If you do some research on that you will find you have hit the proverbial nail on the head. Most of the income made by the "big boys" is through the motavational tapes, book and yes meetings and conventions. Really quite a machine that they have out there.

posted on Nov, 23 2006 @ 04:18 AM
My experience with Quixtar was quite similar to yours, but I didn't catch on to the problems until I moved away from Idaho where Quixtar has almost become a part of the Mormon church (which I was born into). Every member of Quixtar I met there was a Mormon and quite a few of the ones they talked about are pretty well-known members. I'd heard all their stories before at church as a kid back when I had no clue about Quixtar.

Anyway, I got involved in Quixtar and started going to meetings. They are always talking about praying for eachother's business in the temple, which doesn't even seem right according to Mormon teachings. Because all the ones I met are Mormons, they look out for eachother and the rich ones help the not-so-rich get into "the loop" by showing them the "real" tricks to "the business". That's what they always called it. I had to pry for a week to figure out what "the business" actually was, and even though they were always talking about Quixtar after that, they kept on insisting that it wasn't "the business" even though that's the only thing they were doing to make however much money they got off of it.

The only people who actually were making any money were a retired couple who still worked a couple days each week, but had enough spare time on their hands to spend the rest of their time on the business.

Because I've been a Mormon all my life, they pointed out to me all the high-ranking Quixtar IBOs that are Mormon. It's an unusually high percentage. They also kept comparing it to missionary work, which is unusual in and of itself (in the LDS/Mormon church). It's the same concept. Spend a bunch of money and you'll save souls, gain salvation, be happy, and have financial freedom. It's a lie and a vicious one that has hundreds and thousands of Mormons living at the poverty level with depression. I know because I've spent my teenage years in a family classified as poverty-level citizens, and our family was rapidly deteriorating to a bunch of people living in the same house and not talking to eachother. My parents are financially strapped down because they rarely let us earn our own money, but still expect us to go on expensive two-year missions that they want to pay for mostly by themselves.

All around, it's just a mess of a life that made me near suicidal in my early teens, but I got over it because I realized that once I "got out," life could only improve.

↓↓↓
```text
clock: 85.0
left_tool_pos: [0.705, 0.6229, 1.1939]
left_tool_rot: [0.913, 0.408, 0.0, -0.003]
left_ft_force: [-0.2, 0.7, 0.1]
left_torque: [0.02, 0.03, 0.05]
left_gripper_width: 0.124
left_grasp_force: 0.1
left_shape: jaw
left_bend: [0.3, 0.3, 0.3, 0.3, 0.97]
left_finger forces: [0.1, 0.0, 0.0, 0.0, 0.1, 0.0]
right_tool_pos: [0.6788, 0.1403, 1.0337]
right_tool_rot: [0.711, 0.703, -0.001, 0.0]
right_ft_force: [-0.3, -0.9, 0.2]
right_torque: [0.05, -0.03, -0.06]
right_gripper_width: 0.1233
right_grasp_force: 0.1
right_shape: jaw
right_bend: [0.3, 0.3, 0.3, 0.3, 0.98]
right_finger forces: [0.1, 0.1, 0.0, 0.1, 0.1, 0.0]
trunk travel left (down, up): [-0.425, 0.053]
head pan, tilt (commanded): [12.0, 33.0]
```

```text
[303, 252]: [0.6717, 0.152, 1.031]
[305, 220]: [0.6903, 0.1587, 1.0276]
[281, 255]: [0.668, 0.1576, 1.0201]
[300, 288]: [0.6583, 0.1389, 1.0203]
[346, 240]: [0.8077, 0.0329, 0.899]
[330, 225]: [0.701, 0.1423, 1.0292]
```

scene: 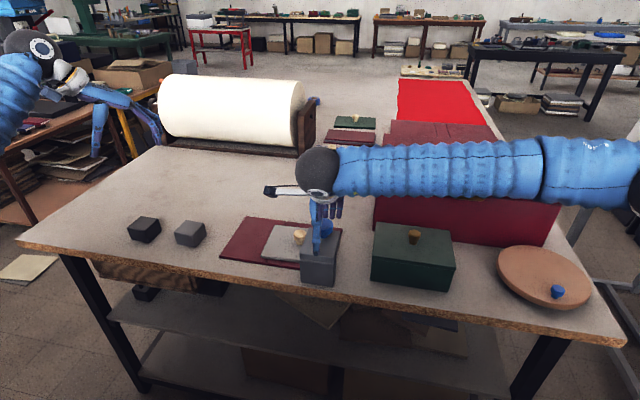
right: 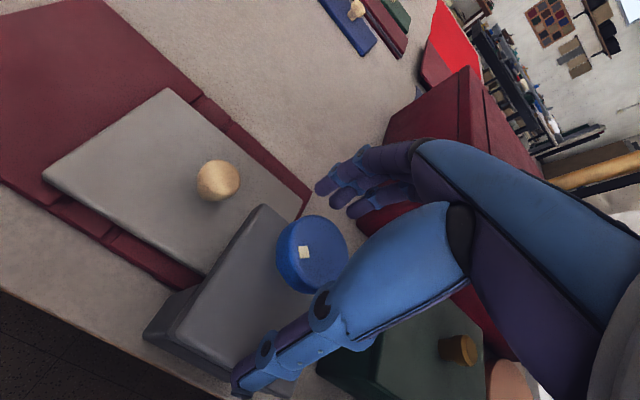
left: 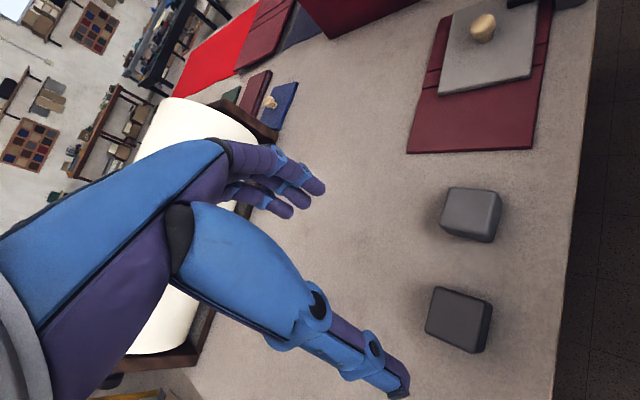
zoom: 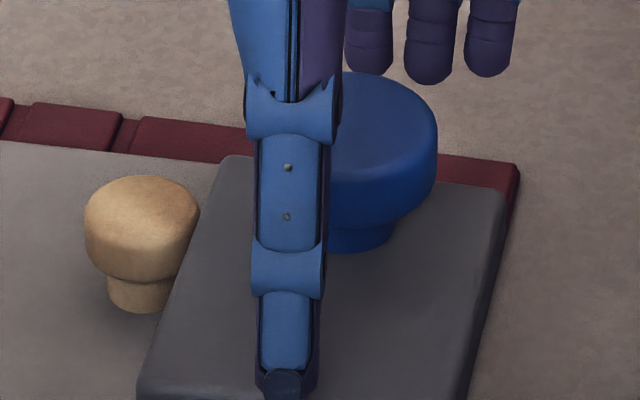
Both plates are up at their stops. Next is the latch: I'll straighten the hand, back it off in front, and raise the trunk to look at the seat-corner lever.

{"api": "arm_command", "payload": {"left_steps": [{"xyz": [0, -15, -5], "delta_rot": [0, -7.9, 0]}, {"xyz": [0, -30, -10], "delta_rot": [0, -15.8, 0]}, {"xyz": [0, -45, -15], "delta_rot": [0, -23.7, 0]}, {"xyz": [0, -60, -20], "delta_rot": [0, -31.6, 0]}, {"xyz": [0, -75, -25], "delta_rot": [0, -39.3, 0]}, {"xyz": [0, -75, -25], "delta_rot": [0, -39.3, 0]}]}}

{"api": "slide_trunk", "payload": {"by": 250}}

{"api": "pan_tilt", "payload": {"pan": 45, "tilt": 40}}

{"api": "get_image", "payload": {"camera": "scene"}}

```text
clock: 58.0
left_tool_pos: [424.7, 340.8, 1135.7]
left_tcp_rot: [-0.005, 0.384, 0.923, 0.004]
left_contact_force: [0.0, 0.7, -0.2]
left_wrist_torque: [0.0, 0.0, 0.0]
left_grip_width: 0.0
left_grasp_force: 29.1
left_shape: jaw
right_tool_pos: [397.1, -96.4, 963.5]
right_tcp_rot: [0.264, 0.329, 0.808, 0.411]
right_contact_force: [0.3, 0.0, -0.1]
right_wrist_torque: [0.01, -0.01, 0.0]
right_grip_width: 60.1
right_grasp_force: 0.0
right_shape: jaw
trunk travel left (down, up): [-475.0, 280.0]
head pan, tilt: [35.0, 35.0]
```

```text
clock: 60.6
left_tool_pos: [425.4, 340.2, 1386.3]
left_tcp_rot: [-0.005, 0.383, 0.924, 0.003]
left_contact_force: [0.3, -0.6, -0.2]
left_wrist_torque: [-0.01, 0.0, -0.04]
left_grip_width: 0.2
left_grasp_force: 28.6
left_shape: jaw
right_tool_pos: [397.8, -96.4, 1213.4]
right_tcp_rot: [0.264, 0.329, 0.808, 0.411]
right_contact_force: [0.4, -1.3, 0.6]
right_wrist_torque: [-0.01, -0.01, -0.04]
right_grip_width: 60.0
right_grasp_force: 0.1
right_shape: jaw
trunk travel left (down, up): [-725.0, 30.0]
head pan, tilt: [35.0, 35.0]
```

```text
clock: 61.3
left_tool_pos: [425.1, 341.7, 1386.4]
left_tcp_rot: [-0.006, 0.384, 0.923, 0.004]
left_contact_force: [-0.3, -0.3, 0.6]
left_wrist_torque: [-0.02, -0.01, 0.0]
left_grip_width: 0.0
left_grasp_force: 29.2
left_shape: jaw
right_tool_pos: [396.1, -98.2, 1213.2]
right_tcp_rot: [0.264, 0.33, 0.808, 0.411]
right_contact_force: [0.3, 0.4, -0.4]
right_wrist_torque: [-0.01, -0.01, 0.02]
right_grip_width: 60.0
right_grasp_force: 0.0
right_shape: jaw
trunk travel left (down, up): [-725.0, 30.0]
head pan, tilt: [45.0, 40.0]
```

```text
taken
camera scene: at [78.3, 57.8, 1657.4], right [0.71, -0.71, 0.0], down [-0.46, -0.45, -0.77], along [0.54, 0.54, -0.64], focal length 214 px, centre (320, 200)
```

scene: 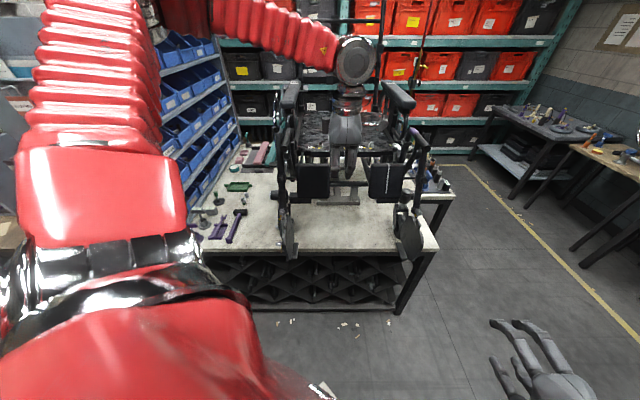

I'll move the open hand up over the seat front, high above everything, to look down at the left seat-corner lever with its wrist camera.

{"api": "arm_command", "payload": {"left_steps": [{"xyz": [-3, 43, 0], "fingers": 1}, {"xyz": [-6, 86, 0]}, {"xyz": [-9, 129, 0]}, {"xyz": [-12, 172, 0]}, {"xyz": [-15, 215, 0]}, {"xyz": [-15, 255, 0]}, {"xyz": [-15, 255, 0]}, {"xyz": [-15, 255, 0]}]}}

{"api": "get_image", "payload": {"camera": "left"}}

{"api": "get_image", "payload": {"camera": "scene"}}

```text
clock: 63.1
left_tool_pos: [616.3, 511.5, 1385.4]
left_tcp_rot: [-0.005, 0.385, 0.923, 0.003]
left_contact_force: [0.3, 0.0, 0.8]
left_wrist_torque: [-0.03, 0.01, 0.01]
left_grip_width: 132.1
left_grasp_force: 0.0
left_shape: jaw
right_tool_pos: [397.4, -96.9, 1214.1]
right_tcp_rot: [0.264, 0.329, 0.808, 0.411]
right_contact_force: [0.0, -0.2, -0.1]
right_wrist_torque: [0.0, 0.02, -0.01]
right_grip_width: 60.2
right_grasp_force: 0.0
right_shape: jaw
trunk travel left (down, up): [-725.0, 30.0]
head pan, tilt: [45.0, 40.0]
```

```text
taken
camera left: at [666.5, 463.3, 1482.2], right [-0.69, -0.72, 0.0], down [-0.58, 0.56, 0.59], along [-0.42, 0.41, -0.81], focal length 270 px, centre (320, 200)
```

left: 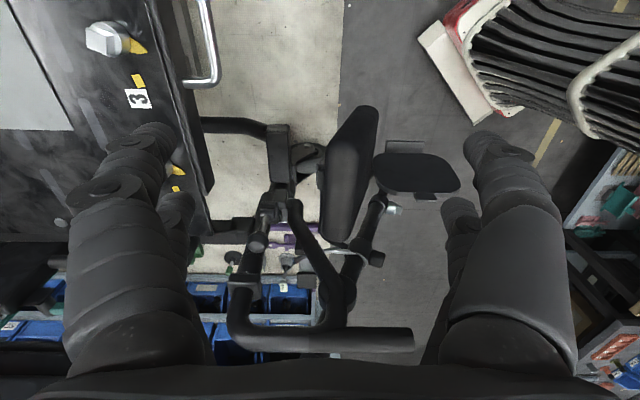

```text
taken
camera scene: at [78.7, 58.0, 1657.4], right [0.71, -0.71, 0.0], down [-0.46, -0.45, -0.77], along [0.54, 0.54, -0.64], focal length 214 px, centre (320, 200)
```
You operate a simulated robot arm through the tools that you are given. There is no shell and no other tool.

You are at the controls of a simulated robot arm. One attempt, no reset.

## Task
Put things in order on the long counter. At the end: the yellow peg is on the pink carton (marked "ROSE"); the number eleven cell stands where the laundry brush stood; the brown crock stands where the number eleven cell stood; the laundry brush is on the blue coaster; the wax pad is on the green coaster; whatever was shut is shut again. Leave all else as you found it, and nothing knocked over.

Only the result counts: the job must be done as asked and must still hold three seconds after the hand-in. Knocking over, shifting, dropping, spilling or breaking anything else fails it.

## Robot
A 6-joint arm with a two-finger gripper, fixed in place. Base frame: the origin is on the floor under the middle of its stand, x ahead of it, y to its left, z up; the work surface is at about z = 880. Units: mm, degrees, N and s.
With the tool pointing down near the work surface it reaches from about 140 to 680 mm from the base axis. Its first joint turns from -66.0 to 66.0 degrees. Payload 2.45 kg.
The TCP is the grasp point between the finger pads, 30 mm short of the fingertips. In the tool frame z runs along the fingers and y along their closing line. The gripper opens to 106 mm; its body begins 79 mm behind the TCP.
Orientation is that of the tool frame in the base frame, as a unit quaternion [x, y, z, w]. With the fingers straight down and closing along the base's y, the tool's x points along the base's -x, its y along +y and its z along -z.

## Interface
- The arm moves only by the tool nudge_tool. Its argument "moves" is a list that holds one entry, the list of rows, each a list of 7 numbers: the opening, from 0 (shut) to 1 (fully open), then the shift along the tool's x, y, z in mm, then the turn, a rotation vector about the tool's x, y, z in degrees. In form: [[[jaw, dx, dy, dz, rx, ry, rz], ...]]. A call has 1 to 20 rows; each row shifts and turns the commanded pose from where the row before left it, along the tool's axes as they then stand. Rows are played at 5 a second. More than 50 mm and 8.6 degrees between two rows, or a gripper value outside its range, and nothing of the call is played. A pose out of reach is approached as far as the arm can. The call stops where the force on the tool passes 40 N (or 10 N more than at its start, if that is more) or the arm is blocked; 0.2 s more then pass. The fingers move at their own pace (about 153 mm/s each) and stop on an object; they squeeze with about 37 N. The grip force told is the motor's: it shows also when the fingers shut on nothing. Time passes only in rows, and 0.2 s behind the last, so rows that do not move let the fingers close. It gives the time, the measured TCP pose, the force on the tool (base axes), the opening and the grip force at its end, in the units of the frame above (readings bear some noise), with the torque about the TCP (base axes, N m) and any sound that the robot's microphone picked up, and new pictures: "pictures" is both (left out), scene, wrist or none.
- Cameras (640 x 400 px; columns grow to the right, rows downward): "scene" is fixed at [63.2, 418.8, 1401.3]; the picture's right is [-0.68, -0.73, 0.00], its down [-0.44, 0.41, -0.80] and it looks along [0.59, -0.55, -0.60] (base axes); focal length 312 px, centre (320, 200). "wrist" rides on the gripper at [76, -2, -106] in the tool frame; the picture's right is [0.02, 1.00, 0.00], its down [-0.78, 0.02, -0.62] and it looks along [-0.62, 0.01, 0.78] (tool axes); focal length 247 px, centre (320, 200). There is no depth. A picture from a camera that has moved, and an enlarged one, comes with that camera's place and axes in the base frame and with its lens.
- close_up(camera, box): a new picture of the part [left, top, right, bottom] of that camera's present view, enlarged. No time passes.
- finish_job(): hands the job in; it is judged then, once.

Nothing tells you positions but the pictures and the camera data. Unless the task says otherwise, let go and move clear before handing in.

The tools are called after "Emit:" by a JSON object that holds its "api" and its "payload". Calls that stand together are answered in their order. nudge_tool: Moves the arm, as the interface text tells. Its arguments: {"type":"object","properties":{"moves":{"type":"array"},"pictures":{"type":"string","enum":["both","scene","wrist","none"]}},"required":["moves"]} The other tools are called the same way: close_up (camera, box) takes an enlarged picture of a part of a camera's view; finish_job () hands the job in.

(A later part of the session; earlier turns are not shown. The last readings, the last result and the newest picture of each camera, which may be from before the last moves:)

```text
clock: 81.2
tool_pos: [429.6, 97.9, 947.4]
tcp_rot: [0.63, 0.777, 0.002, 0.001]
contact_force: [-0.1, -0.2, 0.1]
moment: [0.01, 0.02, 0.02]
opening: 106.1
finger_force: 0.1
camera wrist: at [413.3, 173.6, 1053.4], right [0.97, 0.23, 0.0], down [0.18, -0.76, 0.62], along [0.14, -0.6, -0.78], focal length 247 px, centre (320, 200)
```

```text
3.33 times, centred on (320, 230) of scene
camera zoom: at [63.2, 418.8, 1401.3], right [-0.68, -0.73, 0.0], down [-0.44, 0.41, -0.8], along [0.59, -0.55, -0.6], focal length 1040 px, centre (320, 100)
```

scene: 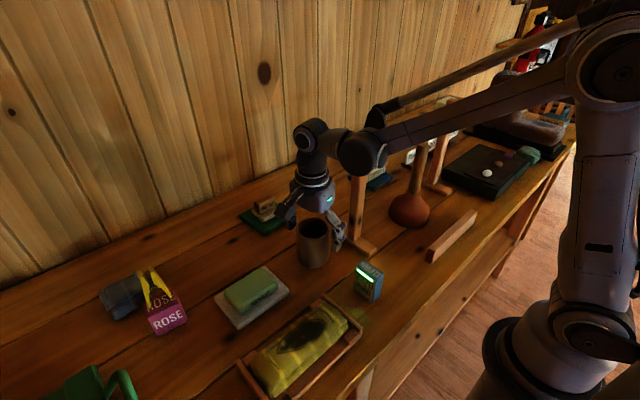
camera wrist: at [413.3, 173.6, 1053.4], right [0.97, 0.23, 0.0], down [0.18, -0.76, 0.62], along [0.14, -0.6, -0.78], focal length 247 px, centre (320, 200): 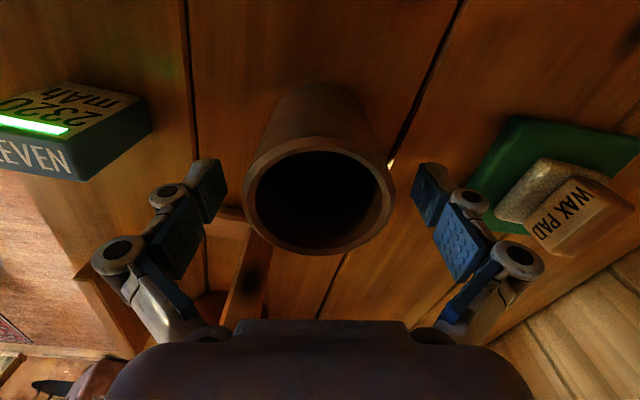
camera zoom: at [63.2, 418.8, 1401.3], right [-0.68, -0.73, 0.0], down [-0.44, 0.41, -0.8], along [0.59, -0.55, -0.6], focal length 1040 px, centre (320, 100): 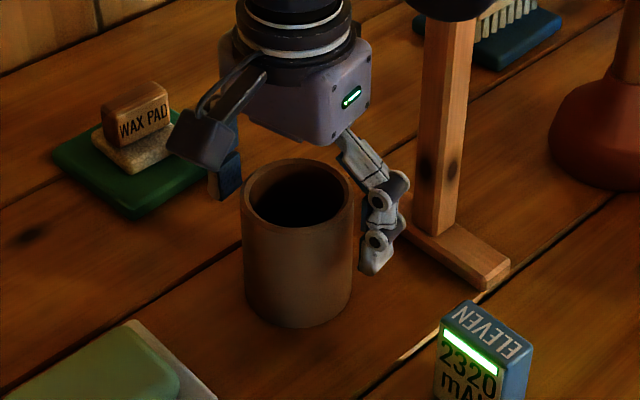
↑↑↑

Unfortunately, it's been so engrained in me that I haven't found a way out yet, the same as I almost got dragged into Quixtar and would have been brainwashed by the pep talks and rallies I spent a Semester of college distracted by, bringing my grade point average down to near a 2.5. It's a disaster they've pulled me into and I never even asked for it. I was pretty well born into this nightmare and I'd like any help at all getting OUT!!!!! Please, no money offers though. Though I could use money, I could use advice far more.

posted on Aug, 11 2008 @ 03:36 PM
My friend from high school got sucked into a similar organization selling life insurance. He is completely brainwashed and I want to advise him without ruining the friendship. Any suggestions?


posted on Dec, 14 2008 @ 10:19 PM
just met a goon today myself at wal-mart. I do digital commercial production and I thought the guy was an actor. Thought the card looked cool and wanted to do a bit more research.
Thank you for posting this, thank whoever is above for the internet.

posted on Dec, 14 2008 @ 10:33 PM
Amway/Quixtar is probably the longest running ponzie scheme next to Avon distributors in existence today. A complete and utter scam that only the regional supervisors make any real money. It reminds me of that damned 'Dare To Be Great' scam of the late 60's early 70's. They told you to go out and lease Caddies and look prosperous and others would invest with you so you could be rich. They garrunteed you a 300% profit on every dollar you could generate. My next door neighbor got taken for 30.000 before he caught on.


posted on Dec, 14 2008 @ 10:54 PM
I will confirm it is a scam of the pyramid scheme variety. It is also religion disguised as a business, because the religion reinforces the business, and vice versa. It is a very effective reinforcement technique used to deepen the ensnarement of the weak minded.

I have had several friends fall victim to it. A couple spent years and much money attempting to make it work, and both were left with nothing but poverty and ruined marriages as a result.

This stuff should be banned.

posted on Sep, 8 2011 @ 04:40 PM
to all, do you have answers for these?
- Is there any GOOD MLM?

- What is Good MLM?

- Are all MLM systems must be pyramidal?